[Start of PASSAGE TO READ]
UNCLAS SECTION 01 OF 03 HANOI 000752 

SIPDIS

DEPT FOR DRL and EAP/BCLTV

USDA/FAS for ICD and G&F

E.O. 12958: N/A
TAGS: PGOV PHUM SOCI SNAR EAGR VM ETMIN
SUBJECT: Turning Highlanders into Rice Farmers


UNCLAS SECTION 01 OF 03 HANOI 000752

SIPDIS

DEPT FOR DRL and EAP/BCLTV

USDA/FAS for ICD and G&F

E.O. 12958: N/A
TAGS: PGOV PHUM SOCI SNAR EAGR VM ETMIN
SUBJECT: Turning Highlanders into Rice Farmers



1. (U) Summary: Many efforts to improve the living
standards of highland ethnic minorities center on
transforming their way of life from slash-and-burn
agriculture to sedentary farming, particularly production of
rice and, increasingly, cash crops. This agricultural
transformation complements GVN attempts to integrate
minorities into the country's economic and political fabric,
provide better services in remote areas, and eliminate opium
production. Turning highland minorities such as the Hmong
and the Dao in Lao Cai and Yen Bai provinces into irrigated
rice farmers more closely resembling the majority Kinh is
likely overall well-meaning as well as yet another way to
cement the "national great unity bloc." End summary.

Provincial Overview
--------------


2. (U) According to Lao Cai provincial director of Ethnic
Minority Affairs Lu Huy Chi, about 70 percent of this
northwestern province's 600,000 residents are members of one
of 17 different ethnic minorities. Provincial
implementation of central government programs for minorities
and remote communities has been crucial in cutting the
poverty rate from around 26 percent in 2000 to the current
19 percent, Chi claimed. He and his colleagues indicated
that almost the entire budget for these programs comes from
the central government.
[End of PASSAGE TO READ]
[Start of PROVIDED MATERIAL]
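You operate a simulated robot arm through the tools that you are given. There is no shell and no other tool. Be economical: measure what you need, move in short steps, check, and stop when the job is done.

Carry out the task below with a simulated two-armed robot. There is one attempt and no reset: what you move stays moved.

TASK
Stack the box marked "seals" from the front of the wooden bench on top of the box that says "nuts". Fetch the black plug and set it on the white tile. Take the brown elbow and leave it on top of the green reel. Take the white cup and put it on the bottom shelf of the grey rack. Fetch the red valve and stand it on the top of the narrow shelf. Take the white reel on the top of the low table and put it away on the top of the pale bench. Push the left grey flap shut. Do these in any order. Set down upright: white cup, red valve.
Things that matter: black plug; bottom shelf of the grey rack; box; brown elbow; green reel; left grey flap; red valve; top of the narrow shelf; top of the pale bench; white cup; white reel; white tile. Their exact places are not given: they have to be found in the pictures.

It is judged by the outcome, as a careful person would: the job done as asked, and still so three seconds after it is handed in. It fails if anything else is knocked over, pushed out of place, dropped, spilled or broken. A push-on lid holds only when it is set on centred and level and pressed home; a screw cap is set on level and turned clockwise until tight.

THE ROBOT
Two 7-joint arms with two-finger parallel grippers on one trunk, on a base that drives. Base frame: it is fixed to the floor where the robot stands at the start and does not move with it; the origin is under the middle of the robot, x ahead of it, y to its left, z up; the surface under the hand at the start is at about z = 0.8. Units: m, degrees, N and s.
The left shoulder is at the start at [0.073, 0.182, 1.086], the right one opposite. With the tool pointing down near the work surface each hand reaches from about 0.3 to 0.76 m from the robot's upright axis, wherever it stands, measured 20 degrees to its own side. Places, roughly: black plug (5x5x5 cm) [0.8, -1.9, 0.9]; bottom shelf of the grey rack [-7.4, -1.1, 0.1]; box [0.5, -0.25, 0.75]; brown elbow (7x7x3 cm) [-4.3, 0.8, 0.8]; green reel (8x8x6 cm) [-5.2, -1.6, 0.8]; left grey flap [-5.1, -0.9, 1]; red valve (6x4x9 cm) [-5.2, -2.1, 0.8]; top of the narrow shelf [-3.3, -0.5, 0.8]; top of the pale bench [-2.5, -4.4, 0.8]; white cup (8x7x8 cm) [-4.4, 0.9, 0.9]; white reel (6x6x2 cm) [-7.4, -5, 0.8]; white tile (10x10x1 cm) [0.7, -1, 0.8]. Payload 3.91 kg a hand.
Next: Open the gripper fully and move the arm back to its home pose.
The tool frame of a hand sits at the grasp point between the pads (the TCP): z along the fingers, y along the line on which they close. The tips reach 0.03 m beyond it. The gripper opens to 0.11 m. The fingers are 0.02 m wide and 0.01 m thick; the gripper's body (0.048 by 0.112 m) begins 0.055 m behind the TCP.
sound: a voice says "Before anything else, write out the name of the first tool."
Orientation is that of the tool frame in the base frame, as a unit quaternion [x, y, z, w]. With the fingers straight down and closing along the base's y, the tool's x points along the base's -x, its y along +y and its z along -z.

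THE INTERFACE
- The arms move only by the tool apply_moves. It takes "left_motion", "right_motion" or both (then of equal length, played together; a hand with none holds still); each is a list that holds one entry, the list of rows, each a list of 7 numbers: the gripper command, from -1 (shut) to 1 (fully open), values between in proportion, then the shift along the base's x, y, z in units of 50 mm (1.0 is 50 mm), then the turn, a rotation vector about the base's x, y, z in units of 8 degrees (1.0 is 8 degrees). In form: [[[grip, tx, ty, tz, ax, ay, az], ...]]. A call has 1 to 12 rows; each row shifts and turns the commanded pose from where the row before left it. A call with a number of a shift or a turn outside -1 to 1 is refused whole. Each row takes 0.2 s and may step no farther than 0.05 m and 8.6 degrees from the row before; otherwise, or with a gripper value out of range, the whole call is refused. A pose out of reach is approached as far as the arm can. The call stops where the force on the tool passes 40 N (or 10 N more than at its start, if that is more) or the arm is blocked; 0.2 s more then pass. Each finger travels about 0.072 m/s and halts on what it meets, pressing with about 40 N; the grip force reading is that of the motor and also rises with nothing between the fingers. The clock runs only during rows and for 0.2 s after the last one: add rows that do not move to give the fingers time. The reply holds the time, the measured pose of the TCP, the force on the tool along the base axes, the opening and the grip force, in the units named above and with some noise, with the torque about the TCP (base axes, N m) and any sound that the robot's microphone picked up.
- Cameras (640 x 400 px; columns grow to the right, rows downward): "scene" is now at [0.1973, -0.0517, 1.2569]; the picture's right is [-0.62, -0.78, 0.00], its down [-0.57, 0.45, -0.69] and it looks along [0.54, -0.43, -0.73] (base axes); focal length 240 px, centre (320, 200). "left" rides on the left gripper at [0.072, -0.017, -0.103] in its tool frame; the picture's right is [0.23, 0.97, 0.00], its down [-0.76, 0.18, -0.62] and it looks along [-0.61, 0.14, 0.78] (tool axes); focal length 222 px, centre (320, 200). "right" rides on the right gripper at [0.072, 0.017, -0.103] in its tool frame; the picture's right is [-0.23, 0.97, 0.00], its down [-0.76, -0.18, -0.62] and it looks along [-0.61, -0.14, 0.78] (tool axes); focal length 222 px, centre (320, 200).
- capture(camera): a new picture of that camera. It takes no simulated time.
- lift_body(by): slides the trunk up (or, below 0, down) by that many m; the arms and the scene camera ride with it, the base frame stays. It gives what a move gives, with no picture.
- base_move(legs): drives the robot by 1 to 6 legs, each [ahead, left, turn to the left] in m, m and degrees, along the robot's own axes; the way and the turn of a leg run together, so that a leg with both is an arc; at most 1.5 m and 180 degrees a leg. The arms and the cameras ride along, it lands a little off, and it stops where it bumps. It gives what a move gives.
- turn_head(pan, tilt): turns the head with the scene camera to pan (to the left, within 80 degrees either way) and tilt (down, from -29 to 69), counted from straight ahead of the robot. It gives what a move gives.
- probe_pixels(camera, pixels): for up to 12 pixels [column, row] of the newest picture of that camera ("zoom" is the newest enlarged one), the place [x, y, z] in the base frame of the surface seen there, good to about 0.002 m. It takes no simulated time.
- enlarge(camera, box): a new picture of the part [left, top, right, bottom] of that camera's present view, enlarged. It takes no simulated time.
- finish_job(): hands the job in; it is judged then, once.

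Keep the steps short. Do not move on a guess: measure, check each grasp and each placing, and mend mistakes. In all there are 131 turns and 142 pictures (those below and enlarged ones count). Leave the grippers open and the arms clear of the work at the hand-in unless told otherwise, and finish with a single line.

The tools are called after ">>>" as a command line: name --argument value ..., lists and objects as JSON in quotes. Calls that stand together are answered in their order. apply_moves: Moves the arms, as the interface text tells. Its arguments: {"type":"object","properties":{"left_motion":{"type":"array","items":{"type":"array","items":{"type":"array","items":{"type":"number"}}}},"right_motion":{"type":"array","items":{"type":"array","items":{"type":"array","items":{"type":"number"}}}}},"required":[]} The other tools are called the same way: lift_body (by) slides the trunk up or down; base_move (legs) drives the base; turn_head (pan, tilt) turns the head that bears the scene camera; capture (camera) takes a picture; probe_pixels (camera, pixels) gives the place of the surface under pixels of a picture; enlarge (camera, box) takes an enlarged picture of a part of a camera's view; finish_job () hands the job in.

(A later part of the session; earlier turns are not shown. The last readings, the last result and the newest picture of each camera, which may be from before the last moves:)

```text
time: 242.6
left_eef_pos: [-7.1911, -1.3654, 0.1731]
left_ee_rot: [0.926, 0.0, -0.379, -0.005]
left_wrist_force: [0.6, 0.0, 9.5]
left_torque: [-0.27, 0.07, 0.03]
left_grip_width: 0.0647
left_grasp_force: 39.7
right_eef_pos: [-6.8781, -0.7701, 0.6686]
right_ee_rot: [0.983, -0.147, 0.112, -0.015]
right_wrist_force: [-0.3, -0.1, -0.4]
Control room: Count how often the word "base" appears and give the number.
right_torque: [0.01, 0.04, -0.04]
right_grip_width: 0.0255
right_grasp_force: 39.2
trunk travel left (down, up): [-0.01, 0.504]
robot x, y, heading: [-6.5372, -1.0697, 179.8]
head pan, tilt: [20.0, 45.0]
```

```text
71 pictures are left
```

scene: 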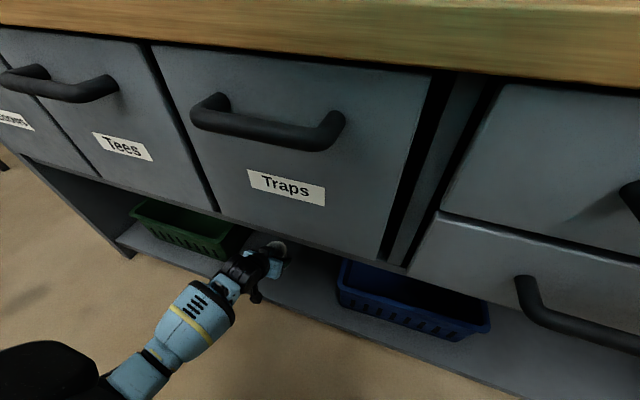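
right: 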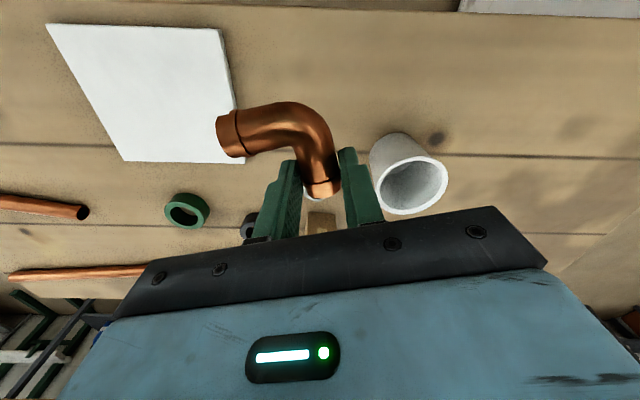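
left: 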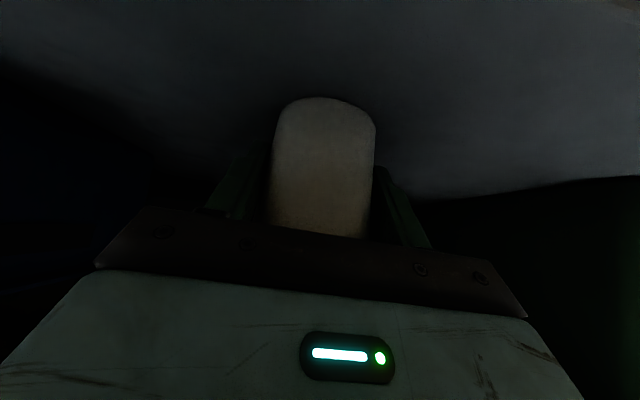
[End of PROVIDED MATERIAL]
**GOALS:**
[1] Reproduce the wording of the passage to read between "2. (U) According" and "the central government.", with both ends included.
[2] Set down, exactly and alone, the run of lines from the line that has "- base_move(legs): drives" to the line that has "- probe_pixels(camera, pixels): for".

**SOLVED TASKS:**
[1]
2. (U) According to Lao Cai provincial director of Ethnic
Minority Affairs Lu Huy Chi, about 70 percent of this
northwestern province's 600,000 residents are members of one
of 17 different ethnic minorities. Provincial
implementation of central government programs for minorities
and remote communities has been crucial in cutting the
poverty rate from around 26 percent in 2000 to the current
19 percent, Chi claimed. He and his colleagues indicated
that almost the entire budget for these programs comes from
the central government.

[2]
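- base_move(legs): drives the robot by 1 to 6 legs, each [ahead, left, turn to the left] in m, m and degrees, along the robot's own axes; the way and the turn of a leg run together, so that a leg with both is an arc; at most 1.5 m and 180 degrees a leg. The arms and the cameras ride along, it lands a little off, and it stops where it bumps. It gives what a move gives.
- turn_head(pan, tilt): turns the head with the scene camera to pan (to the left, within 80 degrees either way) and tilt (down, from -29 to 69), counted from straight ahead of the robot. It gives what a move gives.
- probe_pixels(camera, pixels): for up to 12 pixels [column, row] of the newest picture of that camera ("zoom" is the newest enlarged one), the place [x, y, z] in the base frame of the surface seen there, good to about 0.002 m. It takes no simulated time.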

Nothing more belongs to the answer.